Sea anemones from the 49th plate of Kunstformen der Natur (Image: Ernst Haeckel, 1904)

From the Amazon rainforest to the Arctic tundra, the world’s ecosystems host unique biological communities that have evolved and diversified over millennia. Since the 1970s, community ecologists have relied on two theories to explain the role that species interactions play in this astonishing biological diversity: coexistence theory, which maintains that competition among species for resources is the driving force; and food web theory, which argues that dependence, such as a predator’s reliance on prey or a pollinator’s reliance on nectar, is the prevailing influence.
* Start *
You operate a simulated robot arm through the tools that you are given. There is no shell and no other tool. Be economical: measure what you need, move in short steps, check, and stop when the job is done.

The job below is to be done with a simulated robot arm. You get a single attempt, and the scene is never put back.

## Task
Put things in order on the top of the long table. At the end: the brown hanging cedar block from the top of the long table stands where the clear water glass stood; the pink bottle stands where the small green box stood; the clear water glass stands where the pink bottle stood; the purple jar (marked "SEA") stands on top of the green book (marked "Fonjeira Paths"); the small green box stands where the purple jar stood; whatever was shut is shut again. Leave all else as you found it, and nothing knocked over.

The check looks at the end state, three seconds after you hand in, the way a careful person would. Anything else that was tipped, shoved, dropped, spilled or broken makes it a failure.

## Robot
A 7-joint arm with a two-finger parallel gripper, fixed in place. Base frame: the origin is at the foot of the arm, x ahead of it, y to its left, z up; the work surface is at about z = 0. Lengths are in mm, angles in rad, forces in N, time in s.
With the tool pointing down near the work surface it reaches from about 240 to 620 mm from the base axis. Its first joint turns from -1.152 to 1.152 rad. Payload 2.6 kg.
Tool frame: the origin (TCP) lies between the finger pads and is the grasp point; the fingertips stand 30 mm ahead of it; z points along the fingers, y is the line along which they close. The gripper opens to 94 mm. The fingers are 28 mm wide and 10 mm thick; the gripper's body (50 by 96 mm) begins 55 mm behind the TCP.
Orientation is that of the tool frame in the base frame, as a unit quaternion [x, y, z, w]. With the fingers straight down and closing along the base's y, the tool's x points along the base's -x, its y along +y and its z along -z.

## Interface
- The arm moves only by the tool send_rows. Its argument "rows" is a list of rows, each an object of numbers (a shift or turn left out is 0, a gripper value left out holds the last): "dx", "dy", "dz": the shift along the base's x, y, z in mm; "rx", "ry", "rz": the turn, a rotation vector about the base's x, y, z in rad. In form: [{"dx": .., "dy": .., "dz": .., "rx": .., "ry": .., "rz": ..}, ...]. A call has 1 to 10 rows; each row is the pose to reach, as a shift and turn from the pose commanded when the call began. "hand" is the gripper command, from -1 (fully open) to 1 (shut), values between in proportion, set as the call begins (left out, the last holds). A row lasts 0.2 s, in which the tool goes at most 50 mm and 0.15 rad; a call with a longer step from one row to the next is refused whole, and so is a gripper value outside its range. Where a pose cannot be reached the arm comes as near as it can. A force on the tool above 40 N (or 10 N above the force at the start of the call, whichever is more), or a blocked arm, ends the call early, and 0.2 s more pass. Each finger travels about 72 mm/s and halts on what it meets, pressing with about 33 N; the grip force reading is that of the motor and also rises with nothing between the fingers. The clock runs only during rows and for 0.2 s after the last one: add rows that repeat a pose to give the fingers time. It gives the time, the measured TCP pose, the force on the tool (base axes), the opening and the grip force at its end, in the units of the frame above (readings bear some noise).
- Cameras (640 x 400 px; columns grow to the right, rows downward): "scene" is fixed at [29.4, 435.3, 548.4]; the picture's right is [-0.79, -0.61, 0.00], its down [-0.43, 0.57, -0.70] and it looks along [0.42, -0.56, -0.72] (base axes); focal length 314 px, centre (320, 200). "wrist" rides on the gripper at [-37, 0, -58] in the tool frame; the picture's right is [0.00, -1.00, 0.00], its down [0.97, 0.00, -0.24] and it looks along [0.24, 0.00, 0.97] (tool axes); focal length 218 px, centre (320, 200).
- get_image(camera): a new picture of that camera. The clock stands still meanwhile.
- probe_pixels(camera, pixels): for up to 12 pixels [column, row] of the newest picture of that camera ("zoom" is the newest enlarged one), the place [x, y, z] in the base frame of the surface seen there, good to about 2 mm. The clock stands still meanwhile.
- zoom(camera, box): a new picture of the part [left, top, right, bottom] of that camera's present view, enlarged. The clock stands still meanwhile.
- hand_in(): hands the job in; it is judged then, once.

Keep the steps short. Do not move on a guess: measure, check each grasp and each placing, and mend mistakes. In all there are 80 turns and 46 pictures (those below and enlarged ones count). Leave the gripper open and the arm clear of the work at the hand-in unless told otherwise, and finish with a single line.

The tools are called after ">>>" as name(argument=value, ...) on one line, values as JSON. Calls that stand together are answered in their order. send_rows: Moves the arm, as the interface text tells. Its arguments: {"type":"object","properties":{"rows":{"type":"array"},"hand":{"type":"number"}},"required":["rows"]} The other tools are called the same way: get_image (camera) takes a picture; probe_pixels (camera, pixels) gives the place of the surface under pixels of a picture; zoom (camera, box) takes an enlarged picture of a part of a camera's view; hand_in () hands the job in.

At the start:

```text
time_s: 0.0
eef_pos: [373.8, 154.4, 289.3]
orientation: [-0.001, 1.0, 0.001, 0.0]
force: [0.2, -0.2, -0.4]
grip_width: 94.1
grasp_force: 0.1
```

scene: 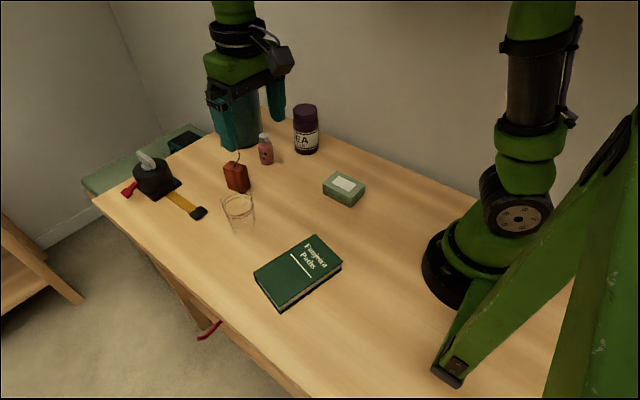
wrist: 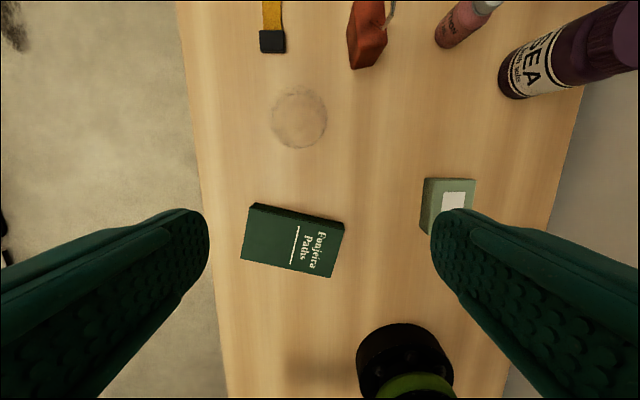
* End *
While both theories emphasize species interactions, there’s been surprisingly little effort to integrate them.

Hoping to build a bridge between the two theories, Lauren Shoemaker and Allison Barner — both James S. McDonnell Foundation Fellows involved in the JSMF-SFI Postdocs in Complexity Conferences — organized a new SFI working group, which will meet March 7-11. The group, which emerged out of a research jam at the fourth conference, will use data from marine ecosystems, where species interactions are well studied, to explore how elements of the competition and food web theories might be combined to create a fuller picture of the forces shaping biodiversity at the community level.

“It’s saying, ‘what happens when we look at this holistically?’” Shoemaker says.
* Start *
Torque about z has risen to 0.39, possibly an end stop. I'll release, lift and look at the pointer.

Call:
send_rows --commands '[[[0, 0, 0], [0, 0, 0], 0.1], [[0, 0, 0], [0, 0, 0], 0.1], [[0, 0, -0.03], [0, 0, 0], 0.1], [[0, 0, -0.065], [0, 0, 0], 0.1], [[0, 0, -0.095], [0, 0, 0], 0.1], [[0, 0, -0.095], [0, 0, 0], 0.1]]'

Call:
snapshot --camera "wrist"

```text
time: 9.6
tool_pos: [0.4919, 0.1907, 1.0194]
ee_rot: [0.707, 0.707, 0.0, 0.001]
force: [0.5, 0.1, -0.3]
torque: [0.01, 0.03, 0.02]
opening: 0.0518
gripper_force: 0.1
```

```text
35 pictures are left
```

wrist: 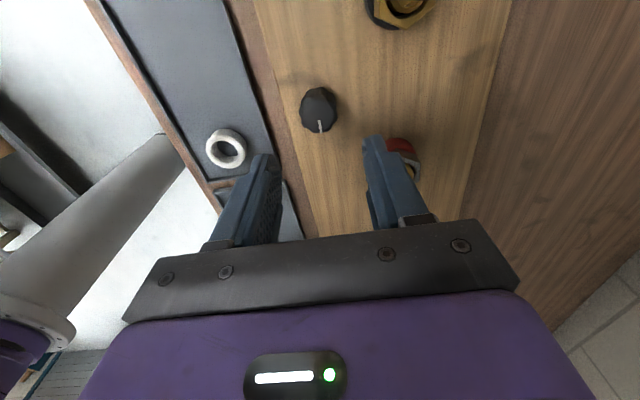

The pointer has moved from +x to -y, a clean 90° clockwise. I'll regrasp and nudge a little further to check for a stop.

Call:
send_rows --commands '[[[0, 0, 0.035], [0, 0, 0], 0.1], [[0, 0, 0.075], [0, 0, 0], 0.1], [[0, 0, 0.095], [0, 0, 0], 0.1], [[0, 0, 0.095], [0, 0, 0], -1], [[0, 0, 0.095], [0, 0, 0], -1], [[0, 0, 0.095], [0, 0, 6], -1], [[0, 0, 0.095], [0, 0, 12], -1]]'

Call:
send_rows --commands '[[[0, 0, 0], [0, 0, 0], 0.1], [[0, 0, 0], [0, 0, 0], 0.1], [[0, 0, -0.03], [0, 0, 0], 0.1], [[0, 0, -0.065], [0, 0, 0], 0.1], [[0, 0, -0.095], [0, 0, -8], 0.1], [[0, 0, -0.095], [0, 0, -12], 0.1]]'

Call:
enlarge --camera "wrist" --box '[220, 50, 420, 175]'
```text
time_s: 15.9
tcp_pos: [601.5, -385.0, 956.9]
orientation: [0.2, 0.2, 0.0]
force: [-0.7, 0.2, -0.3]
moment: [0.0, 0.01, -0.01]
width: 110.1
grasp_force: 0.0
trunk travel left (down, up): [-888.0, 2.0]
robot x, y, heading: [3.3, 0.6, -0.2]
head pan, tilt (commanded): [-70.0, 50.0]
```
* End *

“Ideally, we’ll develop a theory that can apply across ecosystems,” Barner adds.

The group is diverse, with researchers from fields ranging from molecular biology to fisheries biology to computer science. “One really exciting part of this working group, and SFI more generally, is it’s so unique in bringing together people of different backgrounds,” Shoemaker says. “We’re bringing in people from other disciplines to help us think about ecology in new ways.”